BEGIN
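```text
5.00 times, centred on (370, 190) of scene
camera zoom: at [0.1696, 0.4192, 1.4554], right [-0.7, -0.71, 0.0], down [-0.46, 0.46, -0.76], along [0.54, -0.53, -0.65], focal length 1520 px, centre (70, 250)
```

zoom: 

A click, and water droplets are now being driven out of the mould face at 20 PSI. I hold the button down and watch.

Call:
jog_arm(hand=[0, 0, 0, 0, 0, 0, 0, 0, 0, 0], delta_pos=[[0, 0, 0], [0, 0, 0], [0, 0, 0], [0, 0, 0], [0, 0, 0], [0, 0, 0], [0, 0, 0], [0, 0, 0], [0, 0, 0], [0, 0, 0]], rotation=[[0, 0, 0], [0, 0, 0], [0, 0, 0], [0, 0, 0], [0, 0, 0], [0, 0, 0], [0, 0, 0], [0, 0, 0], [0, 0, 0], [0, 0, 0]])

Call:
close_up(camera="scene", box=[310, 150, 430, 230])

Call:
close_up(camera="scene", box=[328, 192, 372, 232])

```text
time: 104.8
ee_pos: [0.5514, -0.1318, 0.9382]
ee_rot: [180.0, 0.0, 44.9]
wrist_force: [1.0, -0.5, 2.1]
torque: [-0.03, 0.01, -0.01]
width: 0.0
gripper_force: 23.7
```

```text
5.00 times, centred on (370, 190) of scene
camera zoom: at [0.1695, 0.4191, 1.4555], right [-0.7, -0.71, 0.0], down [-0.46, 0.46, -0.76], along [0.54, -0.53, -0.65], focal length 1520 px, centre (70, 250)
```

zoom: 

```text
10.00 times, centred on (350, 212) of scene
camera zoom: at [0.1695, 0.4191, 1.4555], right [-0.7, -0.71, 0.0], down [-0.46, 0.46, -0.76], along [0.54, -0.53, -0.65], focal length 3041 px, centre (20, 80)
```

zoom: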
END
— Exercise description —
All of the material must be reproduced exactly.

— Completed exercise —
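```text
5.00 times, centred on (370, 190) of scene
camera zoom: at [0.1696, 0.4192, 1.4554], right [-0.7, -0.71, 0.0], down [-0.46, 0.46, -0.76], along [0.54, -0.53, -0.65], focal length 1520 px, centre (70, 250)
```

zoom: 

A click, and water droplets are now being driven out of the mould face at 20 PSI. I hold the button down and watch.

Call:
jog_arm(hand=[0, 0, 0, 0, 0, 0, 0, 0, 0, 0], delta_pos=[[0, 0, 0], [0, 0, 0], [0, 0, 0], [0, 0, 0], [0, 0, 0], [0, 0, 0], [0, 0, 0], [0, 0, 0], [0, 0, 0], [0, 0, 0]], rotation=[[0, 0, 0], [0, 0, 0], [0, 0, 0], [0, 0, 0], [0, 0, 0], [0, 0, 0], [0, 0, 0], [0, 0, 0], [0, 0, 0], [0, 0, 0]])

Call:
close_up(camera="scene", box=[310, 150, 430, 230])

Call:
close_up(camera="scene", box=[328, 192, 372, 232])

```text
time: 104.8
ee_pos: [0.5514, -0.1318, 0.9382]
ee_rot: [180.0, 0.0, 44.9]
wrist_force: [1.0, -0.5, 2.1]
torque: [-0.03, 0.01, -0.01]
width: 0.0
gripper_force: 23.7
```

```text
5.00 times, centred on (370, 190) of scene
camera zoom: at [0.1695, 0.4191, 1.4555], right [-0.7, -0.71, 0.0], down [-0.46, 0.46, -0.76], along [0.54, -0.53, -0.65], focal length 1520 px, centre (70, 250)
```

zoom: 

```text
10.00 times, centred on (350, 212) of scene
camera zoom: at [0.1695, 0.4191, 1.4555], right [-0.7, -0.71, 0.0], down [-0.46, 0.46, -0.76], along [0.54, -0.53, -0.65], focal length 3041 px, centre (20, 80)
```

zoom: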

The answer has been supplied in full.